Where, I inquired. “Where we just came walking,” Chai replied. “Yesterday.”
This news seemed to silence Somet who, sitting down in a folding chair, looked blankly off into the scrubby jungle. Four years earlier, Tobias had asked him about mines in this area, but Somet had assured him there were none left. “No, no mines here! No mines here!” Now this CMAC crew had revealed the hidden truth: Had Tobias or his engineers strayed this way to clear the canals, they might have been maimed or killed. It was a thorn in his friendship with Tobias, though it was not clear if he had betrayed Tobias, or if Cambodia itself had betrayed them both.
But Tobias said nothing now, and took photos of the men, the termite hill, the cases of UXOs that had been found, and the map showing the crew’s progress. He looked pale, perhaps from the heat. And he looked solemn and wasted.
Somet, who called me Father and who called Judith Mother, said nothing more. He held my hand as we walked back through the mine field towards the truck. He held my hand tightly, like a child who was frightened, but who was pretending that he was being brave. He is 34 years old – the age of our oldest son Dagan – and had grown up in this place: Knew it like the back of his hand. Tobias – who led us now back through the mine field – was 27. He walked casually, almost sauntering, across the ruts in the road, talking with Chai.

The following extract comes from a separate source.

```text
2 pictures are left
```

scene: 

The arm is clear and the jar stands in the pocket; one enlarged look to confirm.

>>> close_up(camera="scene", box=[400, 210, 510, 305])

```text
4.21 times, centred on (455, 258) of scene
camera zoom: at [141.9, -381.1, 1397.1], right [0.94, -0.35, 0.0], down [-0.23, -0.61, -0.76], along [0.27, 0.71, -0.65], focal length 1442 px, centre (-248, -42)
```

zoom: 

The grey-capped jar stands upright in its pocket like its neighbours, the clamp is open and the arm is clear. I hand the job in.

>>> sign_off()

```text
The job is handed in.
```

When we arrived back at the truck Tobias made an announcement. “I have to turn the truck around, and in order to do that I have to leave the road here. So I want all of you to stand back 30 feet while I do this.”
But the mines have been cleared, we said. There’s no danger now.
“They have swept for anti-personnel mines and UXOs”, Tobias replied. “They didn’t sweep for anti-tank mines, so you’ll have to wait while I turn this around.”
And then it was that I awakened from the dream of Cambodia into the realities of the place.
It’s one thing to visit the rubble of an ancient nation as it struggles to right itself from its long history of civil war and to marvel at the changes that are taking place. It’s another thing to visit the ruins of Khmer kings and Hindu temples and Buddhist monasteries that lay deep in the bush and contemplate the enormity of history that permeates the place. And it’s still another to walk a mine field where men in blue delicately scour the earth of plants so they might pick out the detritus of war.
But to watch your own son navigate the ruts of a road – not knowing what lay beneath the crust of red dirt as the wheels of the truck spin and the engine roars – is a transcending experience that focuses your mind to the present.
“One time, they set off an anti-tank mine,” Tobias had told me. “It was an explosion I will never forget.”
Here, there was no telling what might happen in this moment. But this time, there was nothing. Tobias threw the truck into reverse, and then pulled it from its rut, out onto the embankment just within the concrete markers. And so we climbed back in, drove the long red road back through the villages, through the fields of saw grass so sharp it can cut one’s arm, as naked children waved to us “hello, goodbye”, and women pulled their bicycles to the side to let us by. We drove two hours back into the city of Siem Reap. And then on to the airport where we boarded our plane and flew 30 hours home, here, safe.
The small Khmer lion on my step now has a different place in my mind’s eye. I now guess of what it is made. I now know that the dark patina of green will never shine like gold and that the days of the Khmer kings are over. No. This lion came from Cambodia, and is made of melted brass artillery shell casings, re-forged in a small hot fire by the side of the road, poured into a hand-carved mold in the red sands along the Siem Reap, and sent to market for a tourist to buy.
My son Tobias bought it for me, and now it guards my home.